▸ Text section
2.4. Grid Division and Solver Settings

The generated rough fractures are modeled using Comsol Multiphysics 6.0. In the numerical simulation, the flow parameters of each phase of the two-phase fluid were calculated and the control equations were solved using a separation solver. A generalized minimal residual solver (GMRES) was used to calculate the model parameters with an error of 10−3. To optimize convergence, the GMRES was solved in combination with a preprocessing method. The parallel sparse direct linear solver (PARDISO) was used as a hyperfine mesh preprocessor to investigate the phase initialization and time dependence problems. Since the calculations are time-dependent, the simulation time range is 0–0.02 s with a time step of 0.001 s. To avoid the effect of different rough fractures due to different mesh sizes, a mesh size of 0.3 μm~5 μm is used for the whole simulation. The maximum unit growth rate was 1.13 and the curvature factor was 0.3.

2.5. Model Verification

The validity and scientific validity of using the level set method to study the structural evolution of two-phase fluid flow has been reported in our previous studies. Meanwhile, the structural evolution of two-phase fluid flow in a trickle bed reactor by the level set method was also reported by [19]. To verify the effectiveness of the level set method in characterizing the slug structure of two-phase fluids, we used the simulation results to compare with different slug structures reported by [26]. The obtained slug structures are in good agreement with the slug structures found in the experiments (Figure 2). In this paper, the red color represents water, and the blue color represents gas.

3. Evolutionary Law of Slug Structure

3.1. Effect of Water–Gas Flow Ratio

Figure 3 shows the evolution of the slug structure with the increase in the water–gas flow ratio when the mean value of the contact angle (θ) of the fracture surface is 90° and the deviation value (d) is 0°. It can be seen that the two-phase fluid flow structure in the fracture is slug flow under several two-phase fluid flow ratio conditions, but the slug section structure in the fracture also shows variability as the two-phase flow ratio increases. The average length of the gas slug section in the fracture is shortened by nearly two times when the water–gas flow ratio rises from 0.5 to 2. The number of slug sections in the fracture gradually increases and the length of the single liquid slug section gradually decreases as the two-phase fluid flow ratio rises. In addition, when n = 0.5, the longest gas slug section present in the fracture is about double the length of the shortest gas slug section, while when n = 2, the lengths between individual gas slug sections in the fracture are basically the same. This indicates that the structural length of gas slug segments in the fracture is more stable when the water–gas flow rate is relatively high. Detailed data for the simulations in this paper are presented in Appendix A.

Robot agent transcripts:

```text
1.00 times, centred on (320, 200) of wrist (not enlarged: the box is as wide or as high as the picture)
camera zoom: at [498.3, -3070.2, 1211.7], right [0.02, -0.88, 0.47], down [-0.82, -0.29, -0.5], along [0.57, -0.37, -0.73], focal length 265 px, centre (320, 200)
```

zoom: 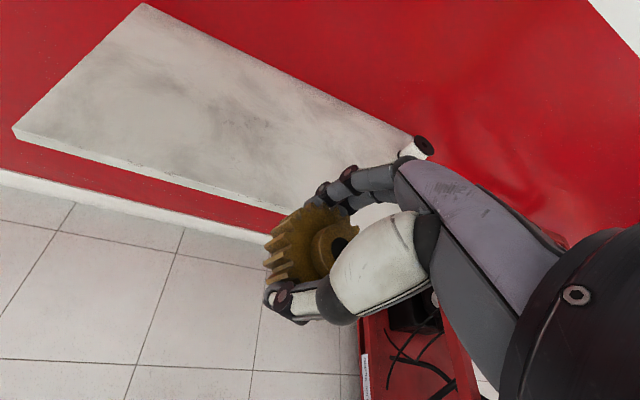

...

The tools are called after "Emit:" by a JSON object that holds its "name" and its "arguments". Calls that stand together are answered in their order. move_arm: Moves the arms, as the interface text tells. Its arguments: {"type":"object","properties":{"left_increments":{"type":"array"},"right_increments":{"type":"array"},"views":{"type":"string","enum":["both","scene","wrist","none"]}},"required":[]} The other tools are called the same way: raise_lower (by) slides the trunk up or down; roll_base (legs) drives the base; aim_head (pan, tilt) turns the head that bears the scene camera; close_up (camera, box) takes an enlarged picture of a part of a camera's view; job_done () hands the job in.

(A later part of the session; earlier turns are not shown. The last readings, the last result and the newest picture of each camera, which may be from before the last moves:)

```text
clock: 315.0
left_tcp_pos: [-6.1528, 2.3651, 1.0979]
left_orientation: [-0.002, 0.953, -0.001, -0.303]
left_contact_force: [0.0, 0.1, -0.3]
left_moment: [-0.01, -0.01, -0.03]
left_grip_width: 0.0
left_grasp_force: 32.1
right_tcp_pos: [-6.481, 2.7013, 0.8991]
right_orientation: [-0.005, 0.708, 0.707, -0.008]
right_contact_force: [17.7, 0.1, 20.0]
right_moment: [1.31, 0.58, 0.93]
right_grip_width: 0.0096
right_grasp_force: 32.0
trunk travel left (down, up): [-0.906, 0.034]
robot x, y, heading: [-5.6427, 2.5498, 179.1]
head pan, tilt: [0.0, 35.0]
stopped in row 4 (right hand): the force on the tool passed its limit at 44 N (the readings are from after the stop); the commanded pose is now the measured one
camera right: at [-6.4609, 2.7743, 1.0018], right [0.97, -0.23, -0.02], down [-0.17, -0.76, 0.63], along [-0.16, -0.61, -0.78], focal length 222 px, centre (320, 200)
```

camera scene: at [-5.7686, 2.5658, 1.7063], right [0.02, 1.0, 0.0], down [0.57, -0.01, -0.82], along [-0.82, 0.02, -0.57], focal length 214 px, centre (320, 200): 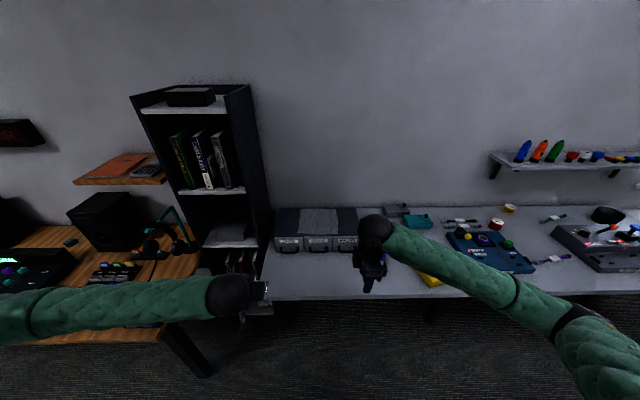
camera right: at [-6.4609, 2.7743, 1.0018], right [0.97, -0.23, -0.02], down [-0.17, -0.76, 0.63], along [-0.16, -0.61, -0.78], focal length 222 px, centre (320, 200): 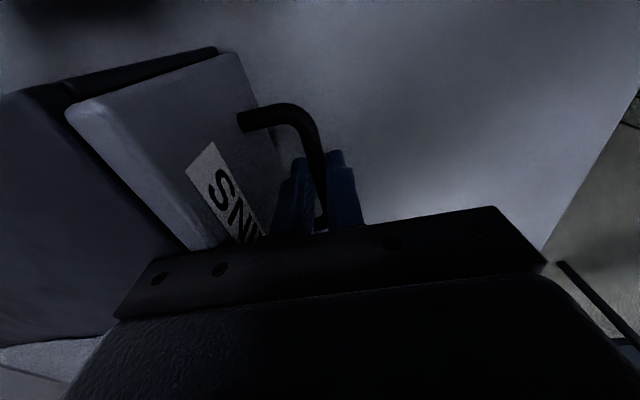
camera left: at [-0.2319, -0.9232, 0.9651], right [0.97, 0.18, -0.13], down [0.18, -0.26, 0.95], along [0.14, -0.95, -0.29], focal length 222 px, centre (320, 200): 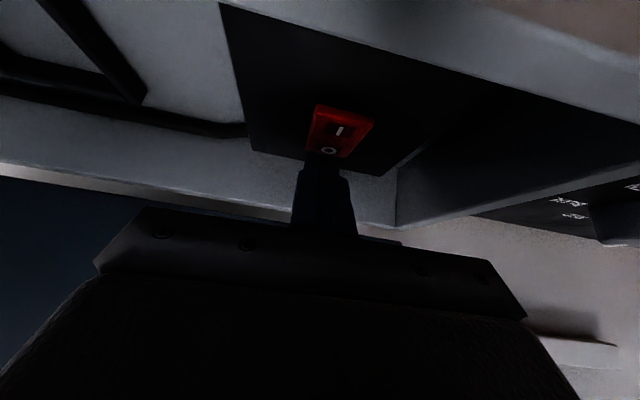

▸ Your goal
Locate "The validity and" and "color represents gas." in the text section, and write out these words with everything between them.

▸ Answer below
The validity and scientific validity of using the level set method to study the structural evolution of two-phase fluid flow has been reported in our previous studies. Meanwhile, the structural evolution of two-phase fluid flow in a trickle bed reactor by the level set method was also reported by [19]. To verify the effectiveness of the level set method in characterizing the slug structure of two-phase fluids, we used the simulation results to compare with different slug structures reported by [26]. The obtained slug structures are in good agreement with the slug structures found in the experiments (Figure 2). In this paper, the red color represents water, and the blue color represents gas.